Take A Break From Breaking News And Learn How To Handle Headline-Related Stress

For anyone with basic internet connection or a TV, rolling news is inescapable. Push notifications, 24/7 news channels, half-hourly radio updates, browser homepages, newspapers and magazines have made the 21st Century the age of the headline – and with so many sources competing for our attention, those headlines have become bolder and more sensationalist than ever before. When that’s combined with genuinely seismic world events – Donald Trump’s presidency, climate change, Brexit – news coverage can really start to stress you out.

According to a study conducted by the American Psychological Association in 2017, approximately two thirds of those surveyed cited the 24-hour news cycle as a major contributor to their stress about the world and the future. There’s even a name for it, Headline Stress Disorder, coined by Steven Stosny, PhD, in relation to the presidential election campaign in 2016.

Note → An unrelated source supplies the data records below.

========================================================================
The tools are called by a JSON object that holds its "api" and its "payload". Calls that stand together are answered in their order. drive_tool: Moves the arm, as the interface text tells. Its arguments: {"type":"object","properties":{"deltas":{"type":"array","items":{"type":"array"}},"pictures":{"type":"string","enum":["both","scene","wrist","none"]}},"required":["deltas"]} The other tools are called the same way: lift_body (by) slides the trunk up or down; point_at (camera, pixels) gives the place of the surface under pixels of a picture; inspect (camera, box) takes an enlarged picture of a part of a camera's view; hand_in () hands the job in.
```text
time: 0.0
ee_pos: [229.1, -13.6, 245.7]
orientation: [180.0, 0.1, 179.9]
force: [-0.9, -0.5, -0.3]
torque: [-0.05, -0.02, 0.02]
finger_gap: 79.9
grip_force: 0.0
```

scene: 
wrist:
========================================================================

If you find yourself overwhelmed, angry or otherwise emotionally strained by unrelenting headlines, learning to cope is a matter of maintaining perspective and finding ways to detach from the coverage.

‘A need for news ‘is like any tech addiction: constant checking causes the release of dopamine’

Keep Your Checking In Check
If you look at your phone as soon as you wake up, the first thing you’re likely to see is a breaking news headline – and it’s highly unlikely that’s going to fill you with joy for the day ahead. A simple solution for that is to turn notifications off in your phone’s settings. ‘This way,’ says Dr Jana Scrivani janascrivani.com, ‘you control when and how you consume today's headlines, rather than the other way around.’ Scrivani also recommends setting a daily limit on your news consumption: ‘perhaps no more than half an hour a day.’ Not only is there only so much information we can process, but obsessively checking the news can lead to changes in our brains.

Dr Jessamy Hibberd says that a need for news ‘is like any tech addiction: constant checking causes the release of dopamine, the feel-good neurotransmitter, which is stimulated by the unpredictability you get when you check online for updates. The fact it’s not guaranteed – there may or may not be more news breaking – adds to that.’ To pull yourself away, Dr Hibberd says something as simple as ‘moving your phone out of your bedroom, so it’s not something you check first thing in the morning and last minute at night’, can be an effective means of limitation.

Be A Force For Good
When nations the other side of the world are gripped by crisis, it can be tough to just sit back and watch. But while you might be powerless to affect far-flung events, focusing your attention closer to home can alleviate the sense of helplessness.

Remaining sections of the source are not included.